A directory, website resource.

Data base with access of examples of people’s work.

Programme of support/coaching 
 
We spoke about Danny Lee Wynter's hashtag campaign #YesorNo and how it changed things significantly re actors getting news from casting directors - now Equity has built it into some contracts.  (We also spoke of how speaking out makes you look like 'the difficult one' - Danny worried he would never work again when he started his campaign.)  Can we do the same re this issue?
 
Women championing and nominating other women , to raise exposure, profile and share great work. We talked a little about Fuel's Phenomenal People project where women nominated women that inspire them. Theatre Bristol (where Alex Murdoch works at mo) are working on a season of support re this - some of which is inspired by Fran McDormand's Oscar speech post MeToo where she got people to take action on inviting women in for actual meetings.

We questioned whether ageism is treated seriously enough in terms of funding. Should funding be refused if older artists are discriminated against. One participant suggested that ACE believes it has ticked the ageism box by ensuring there are enough community projects for the elderly, but nit sufficiently addressing systemic ageism with the theatre community. In his words ‘is ageism the only respectable bigotry left’?

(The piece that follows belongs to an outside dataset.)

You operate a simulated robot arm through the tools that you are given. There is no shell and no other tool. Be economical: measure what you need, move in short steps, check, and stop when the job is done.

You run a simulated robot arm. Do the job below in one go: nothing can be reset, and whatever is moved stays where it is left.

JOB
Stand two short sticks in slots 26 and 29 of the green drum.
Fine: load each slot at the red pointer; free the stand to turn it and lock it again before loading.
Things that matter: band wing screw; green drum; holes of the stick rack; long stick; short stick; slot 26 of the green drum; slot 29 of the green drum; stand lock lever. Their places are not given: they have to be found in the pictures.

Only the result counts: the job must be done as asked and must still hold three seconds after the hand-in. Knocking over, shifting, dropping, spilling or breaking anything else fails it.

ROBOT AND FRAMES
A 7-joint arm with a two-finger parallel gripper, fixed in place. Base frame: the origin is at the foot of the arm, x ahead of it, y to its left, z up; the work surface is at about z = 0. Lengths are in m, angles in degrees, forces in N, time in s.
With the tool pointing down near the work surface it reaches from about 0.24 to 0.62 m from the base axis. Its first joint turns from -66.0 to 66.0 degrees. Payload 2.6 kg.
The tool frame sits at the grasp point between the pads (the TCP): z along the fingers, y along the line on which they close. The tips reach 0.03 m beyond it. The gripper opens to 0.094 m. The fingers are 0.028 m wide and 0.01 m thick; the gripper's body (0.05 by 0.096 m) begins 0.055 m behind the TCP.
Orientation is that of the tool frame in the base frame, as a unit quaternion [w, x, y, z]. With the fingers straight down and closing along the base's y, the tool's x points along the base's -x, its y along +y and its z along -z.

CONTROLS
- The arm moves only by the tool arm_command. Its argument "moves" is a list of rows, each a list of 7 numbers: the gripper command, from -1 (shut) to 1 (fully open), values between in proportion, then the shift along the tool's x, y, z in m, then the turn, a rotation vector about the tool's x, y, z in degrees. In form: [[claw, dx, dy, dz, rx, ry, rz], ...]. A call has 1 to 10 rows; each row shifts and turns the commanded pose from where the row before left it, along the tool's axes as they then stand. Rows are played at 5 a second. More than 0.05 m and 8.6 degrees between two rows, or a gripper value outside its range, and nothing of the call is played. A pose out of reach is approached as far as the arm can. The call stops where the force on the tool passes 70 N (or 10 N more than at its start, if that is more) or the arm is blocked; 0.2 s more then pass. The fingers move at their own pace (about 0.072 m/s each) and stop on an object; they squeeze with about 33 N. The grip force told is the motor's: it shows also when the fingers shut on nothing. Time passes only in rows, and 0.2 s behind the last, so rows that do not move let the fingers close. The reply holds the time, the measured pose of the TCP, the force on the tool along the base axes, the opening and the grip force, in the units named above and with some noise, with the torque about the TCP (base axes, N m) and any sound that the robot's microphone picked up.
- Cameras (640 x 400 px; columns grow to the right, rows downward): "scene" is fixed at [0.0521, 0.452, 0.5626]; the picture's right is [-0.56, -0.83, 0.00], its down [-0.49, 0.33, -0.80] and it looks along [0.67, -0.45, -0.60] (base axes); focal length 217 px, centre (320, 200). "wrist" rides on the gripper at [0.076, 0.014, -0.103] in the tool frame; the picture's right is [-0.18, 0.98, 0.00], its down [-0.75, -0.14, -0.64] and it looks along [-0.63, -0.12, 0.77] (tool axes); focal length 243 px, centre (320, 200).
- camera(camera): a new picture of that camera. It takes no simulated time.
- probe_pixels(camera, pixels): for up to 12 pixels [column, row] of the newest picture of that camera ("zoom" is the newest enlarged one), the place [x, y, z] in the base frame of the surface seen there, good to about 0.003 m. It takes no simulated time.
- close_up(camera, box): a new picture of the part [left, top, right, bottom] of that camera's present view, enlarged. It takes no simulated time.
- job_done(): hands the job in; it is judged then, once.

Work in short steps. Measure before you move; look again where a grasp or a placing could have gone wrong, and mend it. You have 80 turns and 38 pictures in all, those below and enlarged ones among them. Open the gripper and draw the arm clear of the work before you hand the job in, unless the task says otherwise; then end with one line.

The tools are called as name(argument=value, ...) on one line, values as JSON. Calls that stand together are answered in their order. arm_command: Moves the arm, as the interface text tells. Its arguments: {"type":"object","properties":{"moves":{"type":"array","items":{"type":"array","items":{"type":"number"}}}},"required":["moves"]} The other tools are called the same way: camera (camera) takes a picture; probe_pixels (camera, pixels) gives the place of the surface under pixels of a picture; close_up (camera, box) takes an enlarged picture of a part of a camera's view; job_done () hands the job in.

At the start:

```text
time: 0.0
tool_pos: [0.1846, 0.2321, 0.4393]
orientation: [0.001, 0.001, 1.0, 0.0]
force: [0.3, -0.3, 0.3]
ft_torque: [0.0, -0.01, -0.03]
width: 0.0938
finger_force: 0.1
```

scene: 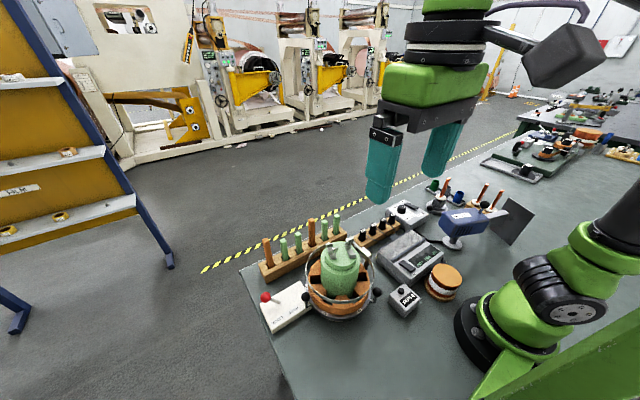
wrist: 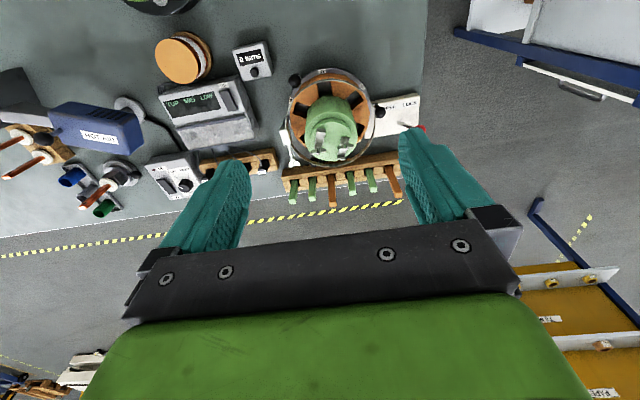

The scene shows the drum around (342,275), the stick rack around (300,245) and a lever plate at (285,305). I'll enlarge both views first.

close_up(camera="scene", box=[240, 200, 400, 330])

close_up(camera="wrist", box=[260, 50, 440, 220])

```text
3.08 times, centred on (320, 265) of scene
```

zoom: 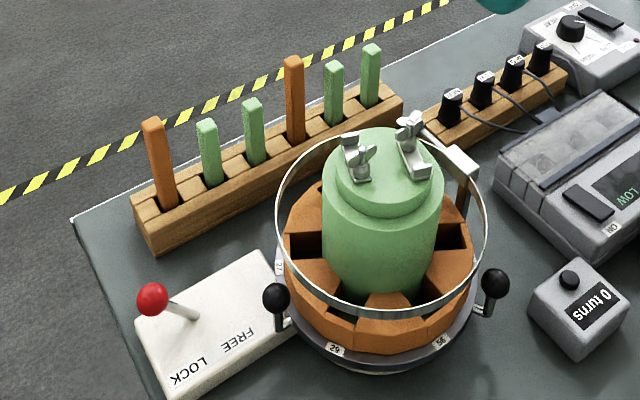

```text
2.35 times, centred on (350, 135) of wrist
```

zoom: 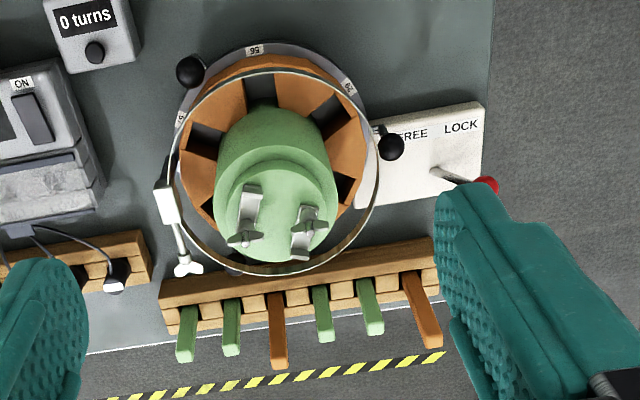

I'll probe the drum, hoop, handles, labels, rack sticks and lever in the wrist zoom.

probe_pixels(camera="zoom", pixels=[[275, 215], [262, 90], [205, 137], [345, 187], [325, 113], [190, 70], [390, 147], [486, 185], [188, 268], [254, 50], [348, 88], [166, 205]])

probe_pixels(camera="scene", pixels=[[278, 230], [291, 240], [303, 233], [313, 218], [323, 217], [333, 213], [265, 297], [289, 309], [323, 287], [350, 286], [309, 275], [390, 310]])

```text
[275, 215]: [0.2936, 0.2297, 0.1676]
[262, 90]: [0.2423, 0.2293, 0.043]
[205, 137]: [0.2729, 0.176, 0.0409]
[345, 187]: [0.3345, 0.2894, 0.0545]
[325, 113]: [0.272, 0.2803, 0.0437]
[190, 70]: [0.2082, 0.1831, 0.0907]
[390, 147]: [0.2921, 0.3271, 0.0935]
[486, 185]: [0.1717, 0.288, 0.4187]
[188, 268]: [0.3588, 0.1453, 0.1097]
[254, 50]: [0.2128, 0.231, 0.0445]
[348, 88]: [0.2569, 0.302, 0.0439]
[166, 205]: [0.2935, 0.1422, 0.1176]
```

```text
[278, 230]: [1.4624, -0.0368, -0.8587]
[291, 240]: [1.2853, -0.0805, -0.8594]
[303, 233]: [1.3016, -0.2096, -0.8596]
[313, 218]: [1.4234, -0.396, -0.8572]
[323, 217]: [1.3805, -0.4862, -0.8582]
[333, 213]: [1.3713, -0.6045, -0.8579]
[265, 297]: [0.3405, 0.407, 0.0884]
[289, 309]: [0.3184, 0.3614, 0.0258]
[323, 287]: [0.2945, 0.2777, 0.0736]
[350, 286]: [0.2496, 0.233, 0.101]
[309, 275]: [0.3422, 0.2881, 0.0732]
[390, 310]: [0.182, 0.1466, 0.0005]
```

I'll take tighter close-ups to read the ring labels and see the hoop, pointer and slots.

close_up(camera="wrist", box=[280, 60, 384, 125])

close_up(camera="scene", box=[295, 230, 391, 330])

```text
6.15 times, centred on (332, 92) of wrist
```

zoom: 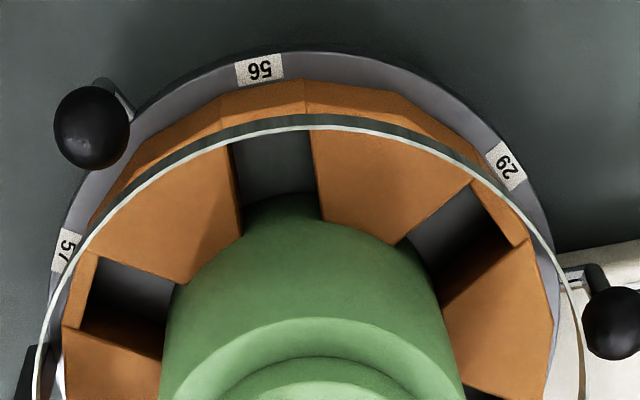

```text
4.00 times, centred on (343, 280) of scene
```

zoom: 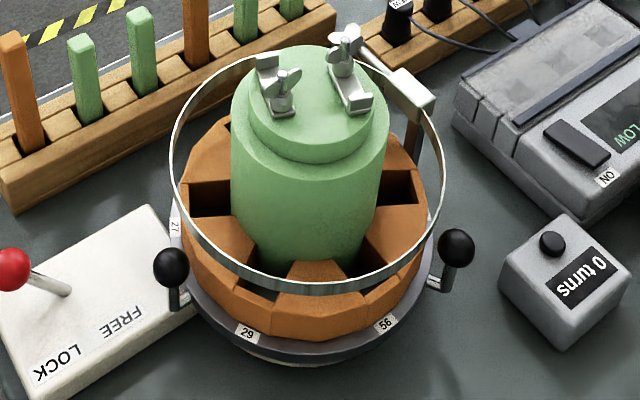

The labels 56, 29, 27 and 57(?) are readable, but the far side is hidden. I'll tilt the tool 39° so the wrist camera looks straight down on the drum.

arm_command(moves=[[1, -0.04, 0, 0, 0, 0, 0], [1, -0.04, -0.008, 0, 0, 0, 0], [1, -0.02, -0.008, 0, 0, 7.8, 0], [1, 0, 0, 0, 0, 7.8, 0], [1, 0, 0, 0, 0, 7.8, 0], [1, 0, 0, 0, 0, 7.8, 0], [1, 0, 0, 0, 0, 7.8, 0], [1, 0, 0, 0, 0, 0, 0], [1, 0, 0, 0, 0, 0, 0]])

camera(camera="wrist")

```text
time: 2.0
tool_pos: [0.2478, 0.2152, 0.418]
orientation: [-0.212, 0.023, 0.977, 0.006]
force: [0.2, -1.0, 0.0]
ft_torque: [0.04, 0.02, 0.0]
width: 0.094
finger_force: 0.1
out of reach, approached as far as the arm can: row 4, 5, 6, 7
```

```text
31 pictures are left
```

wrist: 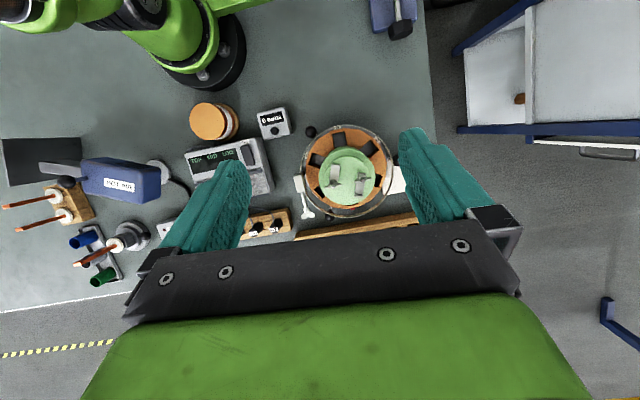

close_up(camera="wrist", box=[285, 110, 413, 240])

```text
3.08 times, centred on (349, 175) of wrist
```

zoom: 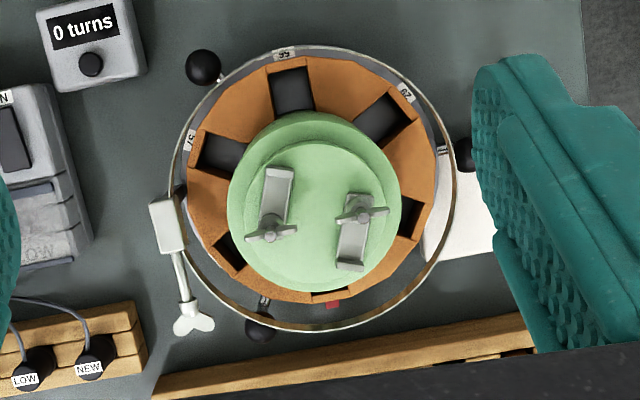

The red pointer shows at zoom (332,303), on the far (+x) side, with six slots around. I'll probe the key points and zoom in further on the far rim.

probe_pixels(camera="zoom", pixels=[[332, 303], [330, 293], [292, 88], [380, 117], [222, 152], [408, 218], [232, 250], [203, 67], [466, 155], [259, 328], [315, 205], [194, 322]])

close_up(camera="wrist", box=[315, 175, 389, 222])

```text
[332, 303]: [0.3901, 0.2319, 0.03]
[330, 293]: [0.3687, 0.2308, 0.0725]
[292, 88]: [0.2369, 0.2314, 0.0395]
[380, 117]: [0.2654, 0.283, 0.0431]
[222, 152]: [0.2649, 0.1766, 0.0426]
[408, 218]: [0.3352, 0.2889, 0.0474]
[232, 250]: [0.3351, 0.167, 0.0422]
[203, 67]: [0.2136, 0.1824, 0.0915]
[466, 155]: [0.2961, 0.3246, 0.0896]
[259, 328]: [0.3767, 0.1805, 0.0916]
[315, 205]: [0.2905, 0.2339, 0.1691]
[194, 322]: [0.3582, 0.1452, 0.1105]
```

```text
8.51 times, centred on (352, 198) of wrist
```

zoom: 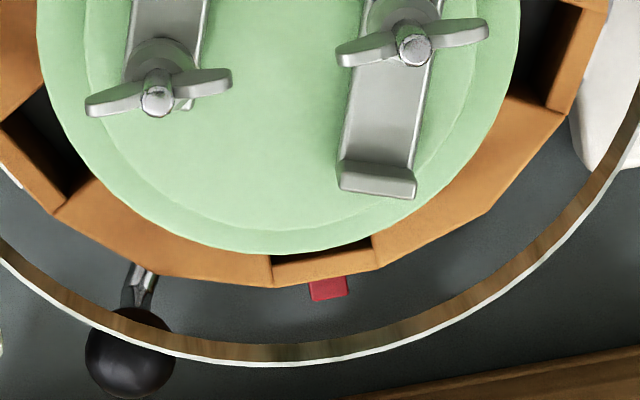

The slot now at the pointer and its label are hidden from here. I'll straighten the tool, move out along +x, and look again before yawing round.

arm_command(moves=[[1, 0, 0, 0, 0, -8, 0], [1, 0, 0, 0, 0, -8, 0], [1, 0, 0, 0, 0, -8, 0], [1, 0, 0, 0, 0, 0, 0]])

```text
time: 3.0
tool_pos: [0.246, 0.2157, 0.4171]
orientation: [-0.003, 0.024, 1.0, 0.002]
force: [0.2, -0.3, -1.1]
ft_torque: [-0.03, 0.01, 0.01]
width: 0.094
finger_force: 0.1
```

So in conclusion we agreed there needs to be support and practical advice/support for older practitioners in terms of accessing venues, producers, funding  etc and have access to opportunities.

We also agreed that in order to do that we need further conversations but with a group that includes not only practitioners but venues, gate keepers, fundraisers etc as well.

The opportunity to hear and understand experiences from both sides and to find ways forward together. 

Myself and Alex Murdoch are on the case and if you would like to be updated about future discussions and developments please contact me at [email protected]


Thank you to everyone who joined the session.

It felt inspiring and galvanising and I look forward to the next stage.